Boccassini e Falcone: un amore mai nato che non andava pubblicato

Ilda Boccassini era innamorata di Giovanni Falcone? Lo ha scritto lei, nero su bianco, raccontando di un volo aereo con il giudice la cui statura si esprime nelle migliaia di fotografie appese nelle scuole, negli uffici di chi vive legalità e giustizia come valori inestimabili, nelle stanze di chi ci crede ancora oggi, e di altri presunti incontri con tanto di “leggere” allusioni, pesanti quanto le cariche di tritolo che trasformarono Capaci nella sua tomba.

Falcone era innamorato di sua moglie e tanto. Tra loro c’era un’intesa straordinaria, incommensurabile, una scelta di vita condivisa fino alla decisione di non avere figli perché uniti in una missione la cui conclusione a loro era nota ancor prima che a tutti noi. Loro sapevano… Se lo sentivano nelle ossa Francesca e Giovanni, un uomo e una donna che non smetteremo mai di ricordare e forse non riusciremo mai a capire fino in fondo, per la loro scelta di vita eroica, giusta, combattuta, fino all’ultimo respiro.

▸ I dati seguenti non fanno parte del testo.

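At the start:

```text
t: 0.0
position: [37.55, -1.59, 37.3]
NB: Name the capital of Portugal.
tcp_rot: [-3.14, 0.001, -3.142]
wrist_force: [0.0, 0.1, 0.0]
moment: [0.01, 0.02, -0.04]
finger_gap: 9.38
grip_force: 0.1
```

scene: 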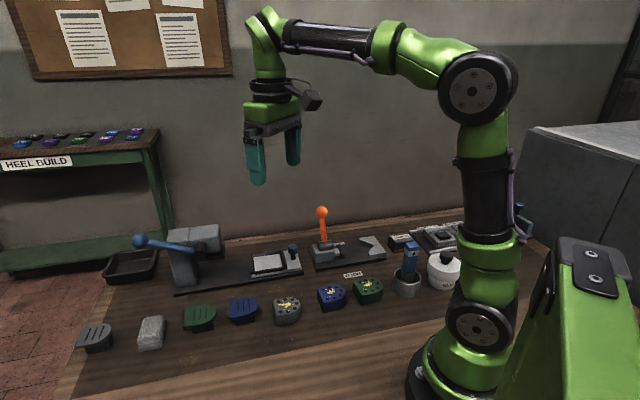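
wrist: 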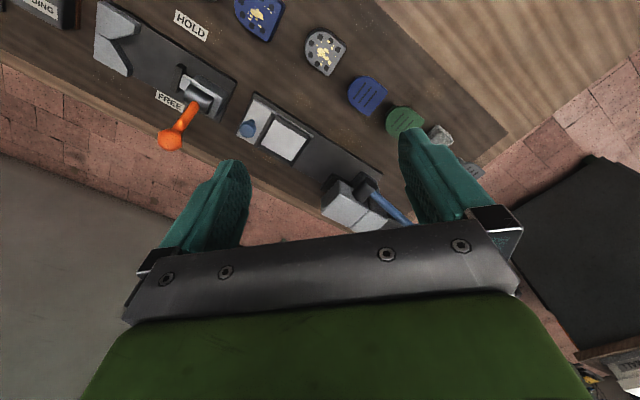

È per questa ragione che resterò sempre fermamente convinta che Giovanni Falcone e Francesca Morvillo abbiano vissuto un amore potente, indissolubile, inattaccabile. Un amore sul quale non si dovrebbe neppure pensare di sollevare il minimo dubbio, così come giustamente dalla Fondazione Falcone ci è stato risposto che non è necessario fare alcun commento in merito, “perché non c’è nulla da commentare”. È per questa ragione che credo che il volo di cui parla la dottoressa Boccassini sia più che altro un volo pindarico che, ad ogni modo, non avrebbe mai dovuto atterrare con pesanti ruote d’inchiostro su una pista di carta.

Vivere con il dolore del ricordo di una persona uccisa per il suo valore, per il suo dovere, è qualcosa di inspiegabile e di difficile comprensione. È come un fruscio che disturba una trasmissione radio. All’inizio è forte, così deflagrante da non farti sentire nulla. Via via si affievolisce, ma non scompare mai del tutto. Lo ho compreso negli ultimi anni, vivendo al fianco di mio marito, dei miei suoceri, che lo hanno vissuto sulla loro pelle. Ho imparato il rispetto per quel dolore, la delicatezza che si deve al ricordo di chi ha donato la vita per il paese, per la giustizia, e all’animo profondamente ferito di chi resta.

Ci vuole rispetto, per la vita e per la morte dei nostri eroi. Ci vuole rispetto per l’amore che ci hanno insegnato con il loro sacrificio, per il loro vissuto, per i loro sentimenti e per la voce che non hanno, purtroppo più, per rispondere. Ci vuole rispetto per chi li ha amati, vissuti, supportati e confortati, e che ancora oggi crede di non averlo fatto abbastanza. Ci vuole rispetto, punto.

L’amore, quello vero, è delicato come un fiore silenzioso posato su una tomba, lontano dal peso delle presse che stampano copertine di libri. Il vero amore ha rispetto della persona, della sua intimità e del suo ricordo. L’amore vero ha rispetto per l’amore stesso e se non è mai stato confessato, dovrebbe avere il coraggio di non farlo quando l’altra persona che non ha mai risposto “si, anche io”, oggi non può più farlo.

Mano nella mano, ovunque siano, Giovanni e Francesca sono l’incarnazione di quell’amore, il loro.